▶ [What you should do]:
Can the data below be set down again exactly, line for line?

▶ [Given information]:
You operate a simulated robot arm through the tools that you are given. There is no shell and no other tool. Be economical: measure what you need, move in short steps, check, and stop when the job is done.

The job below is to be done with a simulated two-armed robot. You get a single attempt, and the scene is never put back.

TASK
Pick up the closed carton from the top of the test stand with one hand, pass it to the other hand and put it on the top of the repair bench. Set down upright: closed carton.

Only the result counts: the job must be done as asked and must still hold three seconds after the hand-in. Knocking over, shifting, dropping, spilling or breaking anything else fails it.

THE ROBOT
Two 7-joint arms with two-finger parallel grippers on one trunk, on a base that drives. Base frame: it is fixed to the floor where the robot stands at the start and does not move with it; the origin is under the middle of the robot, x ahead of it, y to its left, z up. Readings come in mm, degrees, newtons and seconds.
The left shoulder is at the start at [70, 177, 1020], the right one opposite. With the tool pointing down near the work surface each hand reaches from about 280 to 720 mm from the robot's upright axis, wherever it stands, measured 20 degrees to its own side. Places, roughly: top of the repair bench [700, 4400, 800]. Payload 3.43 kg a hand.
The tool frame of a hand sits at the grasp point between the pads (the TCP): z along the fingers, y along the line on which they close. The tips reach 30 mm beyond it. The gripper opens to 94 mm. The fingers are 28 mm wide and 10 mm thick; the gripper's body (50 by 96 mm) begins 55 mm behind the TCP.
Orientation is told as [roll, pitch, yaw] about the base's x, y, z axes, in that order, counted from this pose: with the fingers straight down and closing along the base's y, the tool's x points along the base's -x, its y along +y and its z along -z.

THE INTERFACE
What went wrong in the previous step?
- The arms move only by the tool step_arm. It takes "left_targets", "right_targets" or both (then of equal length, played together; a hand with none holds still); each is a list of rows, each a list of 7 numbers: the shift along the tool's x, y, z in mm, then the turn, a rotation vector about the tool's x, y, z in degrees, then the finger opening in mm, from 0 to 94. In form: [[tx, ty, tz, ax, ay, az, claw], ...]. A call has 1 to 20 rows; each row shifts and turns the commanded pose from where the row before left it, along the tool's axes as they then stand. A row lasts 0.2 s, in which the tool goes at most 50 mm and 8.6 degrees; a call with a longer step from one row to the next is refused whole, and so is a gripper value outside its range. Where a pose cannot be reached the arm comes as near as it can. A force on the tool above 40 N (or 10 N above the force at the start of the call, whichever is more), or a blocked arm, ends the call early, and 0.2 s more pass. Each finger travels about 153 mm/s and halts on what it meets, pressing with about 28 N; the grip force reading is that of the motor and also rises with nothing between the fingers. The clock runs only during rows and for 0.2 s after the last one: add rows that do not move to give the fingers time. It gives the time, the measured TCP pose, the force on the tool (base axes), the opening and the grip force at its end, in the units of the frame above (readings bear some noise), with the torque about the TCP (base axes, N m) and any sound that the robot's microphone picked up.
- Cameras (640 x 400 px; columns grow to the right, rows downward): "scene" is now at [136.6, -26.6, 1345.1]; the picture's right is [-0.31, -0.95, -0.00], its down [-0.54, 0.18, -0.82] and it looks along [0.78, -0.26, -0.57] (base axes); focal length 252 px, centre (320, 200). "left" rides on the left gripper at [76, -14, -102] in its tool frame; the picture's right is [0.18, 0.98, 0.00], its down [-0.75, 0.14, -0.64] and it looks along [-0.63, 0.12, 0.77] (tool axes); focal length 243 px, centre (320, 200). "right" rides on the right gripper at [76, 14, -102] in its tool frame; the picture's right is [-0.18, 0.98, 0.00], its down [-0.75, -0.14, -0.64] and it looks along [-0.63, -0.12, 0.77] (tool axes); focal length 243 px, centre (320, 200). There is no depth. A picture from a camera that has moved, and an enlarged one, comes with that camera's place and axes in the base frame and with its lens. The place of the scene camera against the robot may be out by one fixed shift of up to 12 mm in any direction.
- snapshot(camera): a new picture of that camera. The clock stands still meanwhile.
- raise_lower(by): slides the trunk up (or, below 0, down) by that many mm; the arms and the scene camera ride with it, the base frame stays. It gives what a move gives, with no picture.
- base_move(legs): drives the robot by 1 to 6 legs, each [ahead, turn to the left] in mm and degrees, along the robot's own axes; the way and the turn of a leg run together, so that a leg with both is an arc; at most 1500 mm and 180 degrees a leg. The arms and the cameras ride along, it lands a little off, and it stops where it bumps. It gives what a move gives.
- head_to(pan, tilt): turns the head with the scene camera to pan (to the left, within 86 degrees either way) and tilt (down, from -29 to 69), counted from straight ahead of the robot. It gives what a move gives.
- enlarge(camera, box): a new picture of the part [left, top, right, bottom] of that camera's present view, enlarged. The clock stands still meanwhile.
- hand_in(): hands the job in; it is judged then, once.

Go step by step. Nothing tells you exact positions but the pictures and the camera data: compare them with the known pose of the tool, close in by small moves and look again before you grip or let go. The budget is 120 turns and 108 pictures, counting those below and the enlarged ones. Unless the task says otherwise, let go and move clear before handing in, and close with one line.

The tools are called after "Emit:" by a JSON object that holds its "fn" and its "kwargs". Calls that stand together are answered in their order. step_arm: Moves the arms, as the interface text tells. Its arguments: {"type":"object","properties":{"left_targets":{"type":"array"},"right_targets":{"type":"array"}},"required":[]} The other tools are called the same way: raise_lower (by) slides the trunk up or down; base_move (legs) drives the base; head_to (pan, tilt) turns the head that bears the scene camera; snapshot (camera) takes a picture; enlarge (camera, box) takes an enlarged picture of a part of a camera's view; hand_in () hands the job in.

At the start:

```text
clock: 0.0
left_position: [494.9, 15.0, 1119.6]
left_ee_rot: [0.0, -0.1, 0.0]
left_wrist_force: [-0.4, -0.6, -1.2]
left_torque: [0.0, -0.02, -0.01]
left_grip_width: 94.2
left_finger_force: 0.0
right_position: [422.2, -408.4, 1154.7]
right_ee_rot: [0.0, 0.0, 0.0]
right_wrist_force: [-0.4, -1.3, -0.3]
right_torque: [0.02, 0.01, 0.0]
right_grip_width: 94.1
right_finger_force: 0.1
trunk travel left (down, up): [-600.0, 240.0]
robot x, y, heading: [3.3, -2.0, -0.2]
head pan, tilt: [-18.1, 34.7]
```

▶ [Final answer]:
You operate a simulated robot arm through the tools that you are given. There is no shell and no other tool. Be economical: measure what you need, move in short steps, check, and stop when the job is done.

The job below is to be done with a simulated two-armed robot. You get a single attempt, and the scene is never put back.

TASK
Pick up the closed carton from the top of the test stand with one hand, pass it to the other hand and put it on the top of the repair bench. Set down upright: closed carton.

Only the result counts: the job must be done as asked and must still hold three seconds after the hand-in. Knocking over, shifting, dropping, spilling or breaking anything else fails it.

THE ROBOT
Two 7-joint arms with two-finger parallel grippers on one trunk, on a base that drives. Base frame: it is fixed to the floor where the robot stands at the start and does not move with it; the origin is under the middle of the robot, x ahead of it, y to its left, z up. Readings come in mm, degrees, newtons and seconds.
The left shoulder is at the start at [70, 177, 1020], the right one opposite. With the tool pointing down near the work surface each hand reaches from about 280 to 720 mm from the robot's upright axis, wherever it stands, measured 20 degrees to its own side. Places, roughly: top of the repair bench [700, 4400, 800]. Payload 3.43 kg a hand.
The tool frame of a hand sits at the grasp point between the pads (the TCP): z along the fingers, y along the line on which they close. The tips reach 30 mm beyond it. The gripper opens to 94 mm. The fingers are 28 mm wide and 10 mm thick; the gripper's body (50 by 96 mm) begins 55 mm behind the TCP.
Orientation is told as [roll, pitch, yaw] about the base's x, y, z axes, in that order, counted from this pose: with the fingers straight down and closing along the base's y, the tool's x points along the base's -x, its y along +y and its z along -z.

THE INTERFACE
What went wrong in the previous step?
- The arms move only by the tool step_arm. It takes "left_targets", "right_targets" or both (then of equal length, played together; a hand with none holds still); each is a list of rows, each a list of 7 numbers: the shift along the tool's x, y, z in mm, then the turn, a rotation vector about the tool's x, y, z in degrees, then the finger opening in mm, from 0 to 94. In form: [[tx, ty, tz, ax, ay, az, claw], ...]. A call has 1 to 20 rows; each row shifts and turns the commanded pose from where the row before left it, along the tool's axes as they then stand. A row lasts 0.2 s, in which the tool goes at most 50 mm and 8.6 degrees; a call with a longer step from one row to the next is refused whole, and so is a gripper value outside its range. Where a pose cannot be reached the arm comes as near as it can. A force on the tool above 40 N (or 10 N above the force at the start of the call, whichever is more), or a blocked arm, ends the call early, and 0.2 s more pass. Each finger travels about 153 mm/s and halts on what it meets, pressing with about 28 N; the grip force reading is that of the motor and also rises with nothing between the fingers. The clock runs only during rows and for 0.2 s after the last one: add rows that do not move to give the fingers time. It gives the time, the measured TCP pose, the force on the tool (base axes), the opening and the grip force at its end, in the units of the frame above (readings bear some noise), with the torque about the TCP (base axes, N m) and any sound that the robot's microphone picked up.
- Cameras (640 x 400 px; columns grow to the right, rows downward): "scene" is now at [136.6, -26.6, 1345.1]; the picture's right is [-0.31, -0.95, -0.00], its down [-0.54, 0.18, -0.82] and it looks along [0.78, -0.26, -0.57] (base axes); focal length 252 px, centre (320, 200). "left" rides on the left gripper at [76, -14, -102] in its tool frame; the picture's right is [0.18, 0.98, 0.00], its down [-0.75, 0.14, -0.64] and it looks along [-0.63, 0.12, 0.77] (tool axes); focal length 243 px, centre (320, 200). "right" rides on the right gripper at [76, 14, -102] in its tool frame; the picture's right is [-0.18, 0.98, 0.00], its down [-0.75, -0.14, -0.64] and it looks along [-0.63, -0.12, 0.77] (tool axes); focal length 243 px, centre (320, 200). There is no depth. A picture from a camera that has moved, and an enlarged one, comes with that camera's place and axes in the base frame and with its lens. The place of the scene camera against the robot may be out by one fixed shift of up to 12 mm in any direction.
- snapshot(camera): a new picture of that camera. The clock stands still meanwhile.
- raise_lower(by): slides the trunk up (or, below 0, down) by that many mm; the arms and the scene camera ride with it, the base frame stays. It gives what a move gives, with no picture.
- base_move(legs): drives the robot by 1 to 6 legs, each [ahead, turn to the left] in mm and degrees, along the robot's own axes; the way and the turn of a leg run together, so that a leg with both is an arc; at most 1500 mm and 180 degrees a leg. The arms and the cameras ride along, it lands a little off, and it stops where it bumps. It gives what a move gives.
- head_to(pan, tilt): turns the head with the scene camera to pan (to the left, within 86 degrees either way) and tilt (down, from -29 to 69), counted from straight ahead of the robot. It gives what a move gives.
- enlarge(camera, box): a new picture of the part [left, top, right, bottom] of that camera's present view, enlarged. The clock stands still meanwhile.
- hand_in(): hands the job in; it is judged then, once.

Go step by step. Nothing tells you exact positions but the pictures and the camera data: compare them with the known pose of the tool, close in by small moves and look again before you grip or let go. The budget is 120 turns and 108 pictures, counting those below and the enlarged ones. Unless the task says otherwise, let go and move clear before handing in, and close with one line.

The tools are called after "Emit:" by a JSON object that holds its "fn" and its "kwargs". Calls that stand together are answered in their order. step_arm: Moves the arms, as the interface text tells. Its arguments: {"type":"object","properties":{"left_targets":{"type":"array"},"right_targets":{"type":"array"}},"required":[]} The other tools are called the same way: raise_lower (by) slides the trunk up or down; base_move (legs) drives the base; head_to (pan, tilt) turns the head that bears the scene camera; snapshot (camera) takes a picture; enlarge (camera, box) takes an enlarged picture of a part of a camera's view; hand_in () hands the job in.

At the start:

```text
clock: 0.0
left_position: [494.9, 15.0, 1119.6]
left_ee_rot: [0.0, -0.1, 0.0]
left_wrist_force: [-0.4, -0.6, -1.2]
left_torque: [0.0, -0.02, -0.01]
left_grip_width: 94.2
left_finger_force: 0.0
right_position: [422.2, -408.4, 1154.7]
right_ee_rot: [0.0, 0.0, 0.0]
right_wrist_force: [-0.4, -1.3, -0.3]
right_torque: [0.02, 0.01, 0.0]
right_grip_width: 94.1
right_finger_force: 0.1
trunk travel left (down, up): [-600.0, 240.0]
robot x, y, heading: [3.3, -2.0, -0.2]
head pan, tilt: [-18.1, 34.7]
```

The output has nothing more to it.